RAW DATA:

>>

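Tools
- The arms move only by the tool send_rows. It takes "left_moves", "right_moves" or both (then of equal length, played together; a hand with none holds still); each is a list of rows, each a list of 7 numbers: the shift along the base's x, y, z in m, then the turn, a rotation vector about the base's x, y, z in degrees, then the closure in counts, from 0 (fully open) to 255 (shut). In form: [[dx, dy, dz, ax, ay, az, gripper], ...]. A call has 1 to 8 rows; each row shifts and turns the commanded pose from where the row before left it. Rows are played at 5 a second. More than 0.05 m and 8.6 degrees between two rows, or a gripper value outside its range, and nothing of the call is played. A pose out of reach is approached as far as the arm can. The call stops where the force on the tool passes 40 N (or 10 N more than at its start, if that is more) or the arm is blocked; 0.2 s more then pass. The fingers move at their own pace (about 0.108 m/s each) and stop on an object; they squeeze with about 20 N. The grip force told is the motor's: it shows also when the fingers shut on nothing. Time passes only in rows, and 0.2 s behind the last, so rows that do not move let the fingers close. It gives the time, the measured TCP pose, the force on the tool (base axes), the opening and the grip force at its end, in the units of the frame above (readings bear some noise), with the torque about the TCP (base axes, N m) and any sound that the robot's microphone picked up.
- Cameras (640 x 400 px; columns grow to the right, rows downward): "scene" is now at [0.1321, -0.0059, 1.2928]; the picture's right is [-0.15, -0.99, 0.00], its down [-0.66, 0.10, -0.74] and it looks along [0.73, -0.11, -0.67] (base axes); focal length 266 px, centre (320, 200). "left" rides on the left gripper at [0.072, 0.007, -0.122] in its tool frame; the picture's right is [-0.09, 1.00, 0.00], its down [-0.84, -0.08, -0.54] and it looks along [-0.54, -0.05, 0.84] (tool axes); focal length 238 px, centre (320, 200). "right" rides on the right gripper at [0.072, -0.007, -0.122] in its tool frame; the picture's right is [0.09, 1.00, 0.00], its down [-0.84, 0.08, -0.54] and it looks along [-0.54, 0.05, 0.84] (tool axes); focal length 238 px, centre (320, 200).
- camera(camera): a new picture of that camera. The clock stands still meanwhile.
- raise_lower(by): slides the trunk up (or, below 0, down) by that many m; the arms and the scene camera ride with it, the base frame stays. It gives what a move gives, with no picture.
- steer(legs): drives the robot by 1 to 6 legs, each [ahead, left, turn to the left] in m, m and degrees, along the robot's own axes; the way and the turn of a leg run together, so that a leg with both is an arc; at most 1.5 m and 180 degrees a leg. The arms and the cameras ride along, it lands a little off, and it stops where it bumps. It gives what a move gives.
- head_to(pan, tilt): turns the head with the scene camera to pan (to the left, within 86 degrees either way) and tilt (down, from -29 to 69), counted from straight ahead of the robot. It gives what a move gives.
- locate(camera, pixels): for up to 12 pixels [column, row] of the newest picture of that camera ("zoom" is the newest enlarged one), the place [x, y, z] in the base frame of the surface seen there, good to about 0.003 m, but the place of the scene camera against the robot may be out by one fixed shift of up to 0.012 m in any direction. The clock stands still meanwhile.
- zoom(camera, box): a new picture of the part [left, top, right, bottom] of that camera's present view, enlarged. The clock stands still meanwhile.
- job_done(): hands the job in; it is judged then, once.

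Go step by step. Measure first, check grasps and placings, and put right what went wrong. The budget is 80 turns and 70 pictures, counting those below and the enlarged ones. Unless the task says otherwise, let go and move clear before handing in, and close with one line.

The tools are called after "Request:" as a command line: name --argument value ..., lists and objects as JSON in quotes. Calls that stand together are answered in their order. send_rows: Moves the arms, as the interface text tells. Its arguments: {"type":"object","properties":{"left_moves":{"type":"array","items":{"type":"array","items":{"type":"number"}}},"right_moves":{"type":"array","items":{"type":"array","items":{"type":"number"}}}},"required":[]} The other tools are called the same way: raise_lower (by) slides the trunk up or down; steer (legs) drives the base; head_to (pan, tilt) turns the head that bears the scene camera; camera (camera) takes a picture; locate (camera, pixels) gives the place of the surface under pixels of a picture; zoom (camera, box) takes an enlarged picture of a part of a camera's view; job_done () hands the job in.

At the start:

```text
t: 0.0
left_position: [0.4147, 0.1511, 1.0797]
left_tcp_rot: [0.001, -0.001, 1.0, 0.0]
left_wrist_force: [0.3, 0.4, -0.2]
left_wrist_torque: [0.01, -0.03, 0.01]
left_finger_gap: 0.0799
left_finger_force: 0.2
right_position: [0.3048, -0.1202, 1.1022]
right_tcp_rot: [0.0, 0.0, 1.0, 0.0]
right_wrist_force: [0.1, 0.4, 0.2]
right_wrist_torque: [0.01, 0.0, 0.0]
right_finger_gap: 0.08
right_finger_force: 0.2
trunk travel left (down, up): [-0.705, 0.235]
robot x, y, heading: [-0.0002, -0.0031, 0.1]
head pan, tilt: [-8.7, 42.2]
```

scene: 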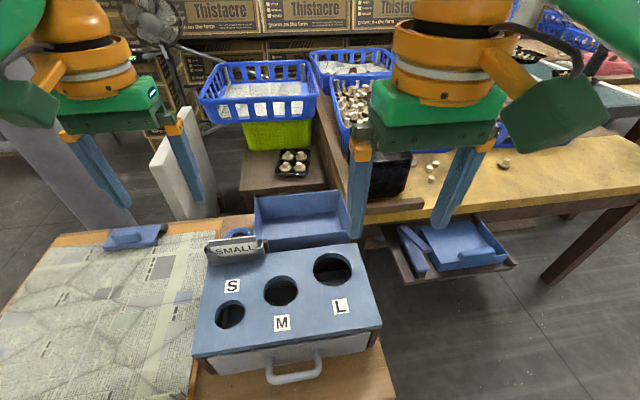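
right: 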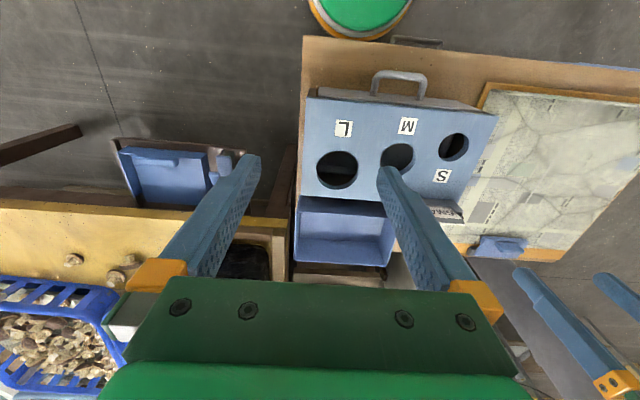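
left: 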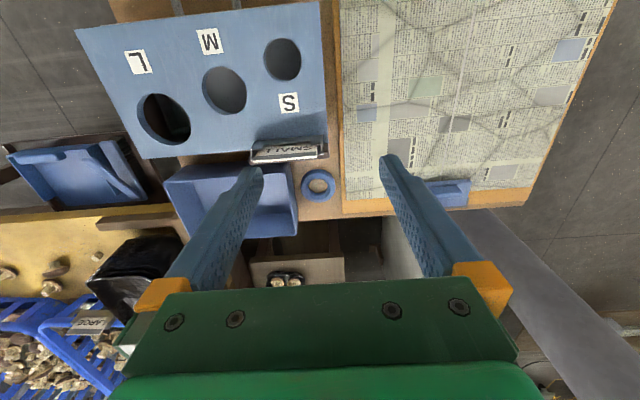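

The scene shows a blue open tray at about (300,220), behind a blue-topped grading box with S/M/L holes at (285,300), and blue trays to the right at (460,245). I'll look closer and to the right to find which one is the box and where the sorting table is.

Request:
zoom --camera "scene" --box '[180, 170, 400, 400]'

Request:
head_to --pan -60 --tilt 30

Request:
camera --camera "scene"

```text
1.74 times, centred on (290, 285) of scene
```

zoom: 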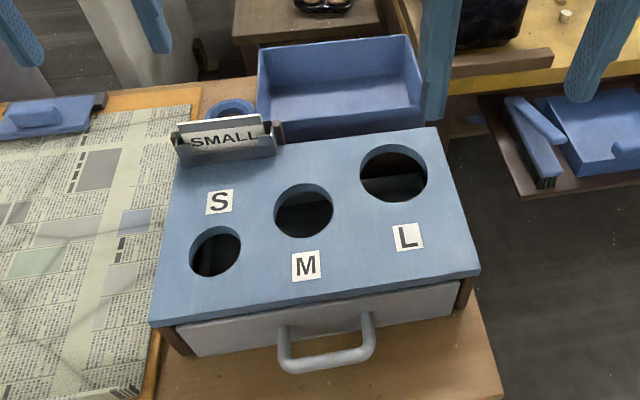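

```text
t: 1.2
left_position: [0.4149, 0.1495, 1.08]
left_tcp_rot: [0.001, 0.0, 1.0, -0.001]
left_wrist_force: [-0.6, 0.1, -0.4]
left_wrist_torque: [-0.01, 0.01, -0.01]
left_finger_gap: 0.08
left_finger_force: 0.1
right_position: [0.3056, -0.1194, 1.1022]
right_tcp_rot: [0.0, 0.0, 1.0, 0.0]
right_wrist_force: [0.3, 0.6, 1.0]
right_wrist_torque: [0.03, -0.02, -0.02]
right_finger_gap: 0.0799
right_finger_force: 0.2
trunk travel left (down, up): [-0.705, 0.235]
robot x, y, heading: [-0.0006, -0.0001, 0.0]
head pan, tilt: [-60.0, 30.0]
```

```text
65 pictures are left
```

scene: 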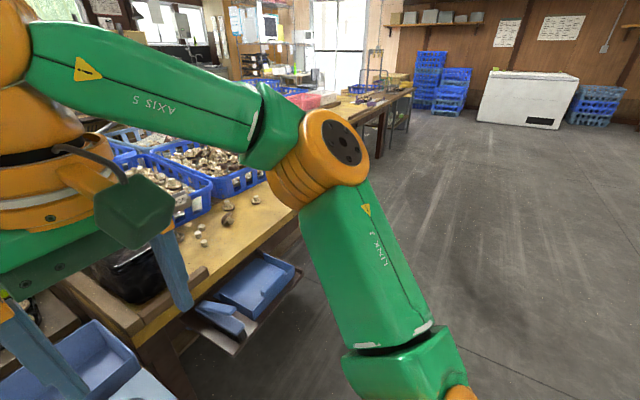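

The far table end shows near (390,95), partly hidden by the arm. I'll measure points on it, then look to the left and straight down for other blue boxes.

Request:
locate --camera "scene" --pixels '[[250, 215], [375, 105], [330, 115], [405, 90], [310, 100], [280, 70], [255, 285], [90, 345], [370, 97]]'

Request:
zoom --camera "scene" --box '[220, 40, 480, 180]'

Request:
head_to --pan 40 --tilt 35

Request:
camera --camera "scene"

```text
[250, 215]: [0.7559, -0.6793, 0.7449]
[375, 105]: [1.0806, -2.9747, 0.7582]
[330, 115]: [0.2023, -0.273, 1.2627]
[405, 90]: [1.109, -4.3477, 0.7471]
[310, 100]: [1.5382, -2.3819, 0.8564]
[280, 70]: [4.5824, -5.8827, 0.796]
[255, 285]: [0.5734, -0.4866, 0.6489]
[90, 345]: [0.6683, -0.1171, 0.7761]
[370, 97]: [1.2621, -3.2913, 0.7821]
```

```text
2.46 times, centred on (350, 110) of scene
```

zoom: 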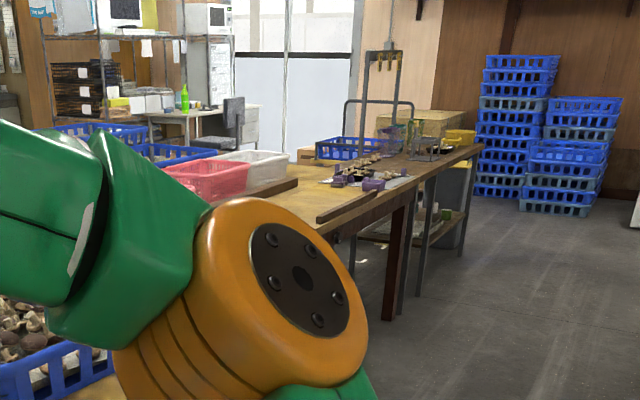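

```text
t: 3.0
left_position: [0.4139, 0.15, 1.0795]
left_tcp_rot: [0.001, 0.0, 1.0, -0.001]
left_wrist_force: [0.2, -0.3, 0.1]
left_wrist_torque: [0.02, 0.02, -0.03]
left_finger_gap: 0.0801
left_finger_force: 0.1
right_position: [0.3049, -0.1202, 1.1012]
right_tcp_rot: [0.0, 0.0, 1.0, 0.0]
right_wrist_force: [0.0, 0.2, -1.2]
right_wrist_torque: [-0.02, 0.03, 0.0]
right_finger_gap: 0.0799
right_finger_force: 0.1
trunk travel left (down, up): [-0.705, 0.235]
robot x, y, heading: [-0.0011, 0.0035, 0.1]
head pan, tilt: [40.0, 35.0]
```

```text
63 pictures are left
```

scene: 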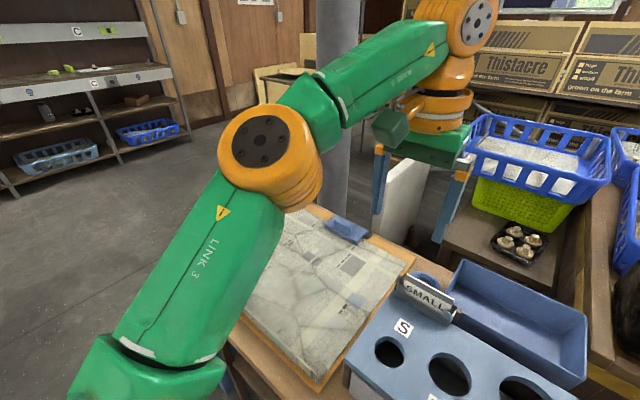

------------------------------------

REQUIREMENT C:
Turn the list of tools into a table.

<<

DOCUMENT:
>>

Em “Unidade” – o único poema que, segundo a vontade de Drummond, destoará da ordem alfabética de Farewell – há um “nós” que intenta solidarizar-se na luta contra a destruição dos seres e elementos naturais, tanto em sua relativa mobilidade de “plantas” e sensibilidade de “flor”, como na sua imóvel e impotente dureza de “pedra”. Tais elementos humanizam-se no cerne de um sofrimento universal, como seres-objetos indispensáveis à compreensão da realidade do mundo, que sem eles não poderia ser dita, vivida ou escrita pelo poeta.

Estão ali, talvez, apenas para evidenciar e após deixar intocada uma contradição aflorante e recorrente, e de certo modo insolúvel, pela impossibilidade de inclusão de um novo “nós” de representação e caracteres humanos na inevitabilidade e consecução desse sofrimento. Um “nós” que assim não retém o privilégio de banhar-se no misterioso rio do sofrimento, que não possui a percepção nem “a chave da unidade do mundo”, porque demonstra-se em alguma medida incapacitado e impermeável à dor que se manifesta naqueles elementos e serres naturais: “Não temos nós, animais,/ sequer o privilégio de sofrer”.

<<

REQUIREMENT A:
Exactly reproduce the stretch from the line with "- head_to(pan, tilt): turns" through the line with "Go step by step.", including both ends and nothing else. Give them as a Markdown table with the columns ID and String: a running number and the line, blank lines left out.
REQUIREMENT B:
Your answer continues the document from its final sentence.

WRITTEN REPLY A:
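| ID | String |
|---|---|
| 1 | - head_to(pan, tilt): turns the head with the scene camera to pan (to the left, within 86 degrees either way) and tilt (down, from -29 to 69), counted from straight ahead of the robot. It gives what a move gives. |
| 2 | - locate(camera, pixels): for up to 12 pixels [column, row] of the newest picture of that camera ("zoom" is the newest enlarged one), the place [x, y, z] in the base frame of the surface seen there, good to about 0.003 m, but the place of the scene camera against the robot may be out by one fixed shift of up to 0.012 m in any direction. The clock stands still meanwhile. |
| 3 | - zoom(camera, box): a new picture of the part [left, top, right, bottom] of that camera's present view, enlarged. The clock stands still meanwhile. |
| 4 | - job_done(): hands the job in; it is judged then, once. |
| 5 | Go step by step. Measure first, check grasps and placings, and put right what went wrong. The budget is 80 turns and 70 pictures, counting those below and the enlarged ones. Unless the task says otherwise, let go and move clear before handing in, and close with one line. |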

WRITTEN REPLY B:
No seu confessar-se enviesado, no entanto sustentado por ímpar e surpreendente eficácia, Drummond praticamente esgotou as formas de dizer as vivências cotidianas do homem brasileiro contemporâneo e multifacetado, que com frequência se reconhece nessa poesia. Uma firme e alta sintonia a um presente no qual a vida não permite tréguas, inseparável do instante vivido ou a viver, talvez o levasse a relutar entre os foros oponentes de uma entrega total ao amor e o afastamento deliberado ou forçado dos seus des/semelhantes. O poeta, que em certos instantes, reprimia-se e esquivava-se, poderia seguir também se doando por inteiro a esse amor tão insistentemente cantado em momentos definidores e solidários da obra. Ou em livros mais específicos do enlace amoroso como Corpo (1984), Amar se aprende amando (1985).

O Amor natural, de publicação póstuma em 1992, todavia já conhecido de uns poucos em 1981, e com poemas editados em revistas de nu feminino da década de 1970, é o mais eroticamente explosivo deles. Contém uma fruição amorosa radical que parece desmitificar um Drummond resguardado enfaticamente da ambiência externa e da constância de contatos humanos mais dilatados no recato de uma propalada e invencível timidez, como um quase fechar-se ao mundo circundante.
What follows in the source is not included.